▶ Description of the task: Return, unaltered, every line from the beginning of the material below up to and including the one with "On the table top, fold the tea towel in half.".
— begin —
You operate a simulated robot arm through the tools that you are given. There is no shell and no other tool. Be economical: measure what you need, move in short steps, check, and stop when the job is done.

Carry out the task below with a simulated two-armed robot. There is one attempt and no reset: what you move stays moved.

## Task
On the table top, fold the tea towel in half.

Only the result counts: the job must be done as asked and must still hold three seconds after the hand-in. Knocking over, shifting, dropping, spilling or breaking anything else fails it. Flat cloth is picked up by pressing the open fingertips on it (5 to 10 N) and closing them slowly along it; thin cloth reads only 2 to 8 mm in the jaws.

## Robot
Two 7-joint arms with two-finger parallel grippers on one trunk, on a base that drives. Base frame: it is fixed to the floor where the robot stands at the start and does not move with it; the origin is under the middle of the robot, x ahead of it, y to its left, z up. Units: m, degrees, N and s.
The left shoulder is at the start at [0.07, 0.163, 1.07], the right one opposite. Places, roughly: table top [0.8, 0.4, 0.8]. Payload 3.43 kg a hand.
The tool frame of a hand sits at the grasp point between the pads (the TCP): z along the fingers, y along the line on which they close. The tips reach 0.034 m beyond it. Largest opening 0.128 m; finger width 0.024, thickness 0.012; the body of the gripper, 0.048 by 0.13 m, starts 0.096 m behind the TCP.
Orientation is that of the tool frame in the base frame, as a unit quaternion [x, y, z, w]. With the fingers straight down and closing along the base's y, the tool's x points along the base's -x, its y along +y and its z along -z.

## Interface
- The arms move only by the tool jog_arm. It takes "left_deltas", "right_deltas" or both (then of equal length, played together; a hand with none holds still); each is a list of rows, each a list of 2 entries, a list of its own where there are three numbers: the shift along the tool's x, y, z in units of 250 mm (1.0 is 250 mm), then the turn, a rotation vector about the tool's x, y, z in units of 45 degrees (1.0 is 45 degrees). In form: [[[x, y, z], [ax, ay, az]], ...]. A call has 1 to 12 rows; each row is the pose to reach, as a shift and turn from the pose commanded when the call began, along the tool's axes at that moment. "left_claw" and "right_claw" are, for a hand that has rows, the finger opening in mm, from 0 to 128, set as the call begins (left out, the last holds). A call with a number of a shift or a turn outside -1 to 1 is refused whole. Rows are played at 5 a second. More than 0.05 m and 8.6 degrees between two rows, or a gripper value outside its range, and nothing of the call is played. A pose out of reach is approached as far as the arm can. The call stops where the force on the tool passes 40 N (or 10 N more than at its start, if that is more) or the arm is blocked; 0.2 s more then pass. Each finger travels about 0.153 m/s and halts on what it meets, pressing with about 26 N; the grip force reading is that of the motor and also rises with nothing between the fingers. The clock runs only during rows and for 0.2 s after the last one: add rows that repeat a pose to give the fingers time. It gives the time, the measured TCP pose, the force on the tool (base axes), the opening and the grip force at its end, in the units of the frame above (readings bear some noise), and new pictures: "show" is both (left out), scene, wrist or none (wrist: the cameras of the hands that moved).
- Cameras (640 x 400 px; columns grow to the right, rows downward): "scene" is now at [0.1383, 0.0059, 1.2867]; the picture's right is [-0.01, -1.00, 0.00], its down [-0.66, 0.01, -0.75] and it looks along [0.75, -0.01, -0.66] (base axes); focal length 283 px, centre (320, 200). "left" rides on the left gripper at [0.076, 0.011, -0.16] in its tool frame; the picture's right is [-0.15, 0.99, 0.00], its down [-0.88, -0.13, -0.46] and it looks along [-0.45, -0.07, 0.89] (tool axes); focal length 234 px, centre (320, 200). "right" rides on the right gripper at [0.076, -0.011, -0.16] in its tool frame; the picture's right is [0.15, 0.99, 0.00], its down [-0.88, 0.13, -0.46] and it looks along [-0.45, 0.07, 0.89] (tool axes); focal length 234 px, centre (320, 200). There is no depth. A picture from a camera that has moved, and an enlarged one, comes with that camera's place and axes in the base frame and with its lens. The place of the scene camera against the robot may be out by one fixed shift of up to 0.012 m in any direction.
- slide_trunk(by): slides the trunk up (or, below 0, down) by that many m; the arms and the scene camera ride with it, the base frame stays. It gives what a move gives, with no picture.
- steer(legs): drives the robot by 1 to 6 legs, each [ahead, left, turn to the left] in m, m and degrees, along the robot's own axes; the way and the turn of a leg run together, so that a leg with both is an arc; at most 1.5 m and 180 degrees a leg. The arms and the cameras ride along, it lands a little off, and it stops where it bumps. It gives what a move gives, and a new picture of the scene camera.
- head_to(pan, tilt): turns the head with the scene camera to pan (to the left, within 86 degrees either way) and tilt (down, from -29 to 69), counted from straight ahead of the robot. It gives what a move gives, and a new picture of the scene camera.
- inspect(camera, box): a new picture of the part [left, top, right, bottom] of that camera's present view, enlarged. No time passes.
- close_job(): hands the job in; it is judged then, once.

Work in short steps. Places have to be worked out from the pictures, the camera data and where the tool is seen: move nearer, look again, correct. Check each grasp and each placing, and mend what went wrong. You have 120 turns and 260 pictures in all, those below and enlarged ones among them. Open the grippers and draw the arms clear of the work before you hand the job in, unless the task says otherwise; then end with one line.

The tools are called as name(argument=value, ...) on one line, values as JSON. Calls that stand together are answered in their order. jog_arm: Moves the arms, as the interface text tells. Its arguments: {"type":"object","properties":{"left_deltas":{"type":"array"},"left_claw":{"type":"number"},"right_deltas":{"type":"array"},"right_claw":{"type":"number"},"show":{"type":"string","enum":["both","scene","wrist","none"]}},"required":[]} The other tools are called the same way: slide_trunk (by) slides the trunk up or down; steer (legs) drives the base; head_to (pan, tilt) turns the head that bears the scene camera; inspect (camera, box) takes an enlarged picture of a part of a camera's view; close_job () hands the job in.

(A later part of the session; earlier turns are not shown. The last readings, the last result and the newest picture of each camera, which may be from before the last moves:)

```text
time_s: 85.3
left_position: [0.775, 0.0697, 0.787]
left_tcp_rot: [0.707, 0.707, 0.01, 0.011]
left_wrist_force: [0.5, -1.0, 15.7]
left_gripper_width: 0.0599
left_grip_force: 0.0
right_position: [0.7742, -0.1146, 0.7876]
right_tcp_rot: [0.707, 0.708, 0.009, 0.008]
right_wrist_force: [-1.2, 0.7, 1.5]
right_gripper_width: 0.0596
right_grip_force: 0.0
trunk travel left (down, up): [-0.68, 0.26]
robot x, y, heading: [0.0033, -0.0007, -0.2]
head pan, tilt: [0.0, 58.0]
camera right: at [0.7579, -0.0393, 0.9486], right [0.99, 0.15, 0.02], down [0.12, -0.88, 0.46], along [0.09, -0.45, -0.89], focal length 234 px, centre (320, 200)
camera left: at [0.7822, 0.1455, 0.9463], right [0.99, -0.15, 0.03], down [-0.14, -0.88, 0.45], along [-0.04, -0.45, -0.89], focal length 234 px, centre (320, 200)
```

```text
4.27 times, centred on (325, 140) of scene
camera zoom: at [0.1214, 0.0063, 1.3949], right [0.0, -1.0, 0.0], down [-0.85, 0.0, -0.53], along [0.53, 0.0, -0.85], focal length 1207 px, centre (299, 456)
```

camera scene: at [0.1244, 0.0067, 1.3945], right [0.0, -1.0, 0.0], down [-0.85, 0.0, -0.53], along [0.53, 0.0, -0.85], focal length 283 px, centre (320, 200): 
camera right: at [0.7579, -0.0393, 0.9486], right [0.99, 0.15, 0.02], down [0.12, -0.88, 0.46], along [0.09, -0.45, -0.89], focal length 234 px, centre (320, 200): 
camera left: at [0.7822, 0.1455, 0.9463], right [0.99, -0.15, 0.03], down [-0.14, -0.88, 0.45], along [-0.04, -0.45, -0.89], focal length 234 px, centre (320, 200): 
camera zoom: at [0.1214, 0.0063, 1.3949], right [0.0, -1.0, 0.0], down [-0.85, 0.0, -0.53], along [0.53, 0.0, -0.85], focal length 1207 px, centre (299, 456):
— end —
▶ Complete output:
You operate a simulated robot arm through the tools that you are given. There is no shell and no other tool. Be economical: measure what you need, move in short steps, check, and stop when the job is done.

Carry out the task below with a simulated two-armed robot. There is one attempt and no reset: what you move stays moved.

## Task
On the table top, fold the tea towel in half.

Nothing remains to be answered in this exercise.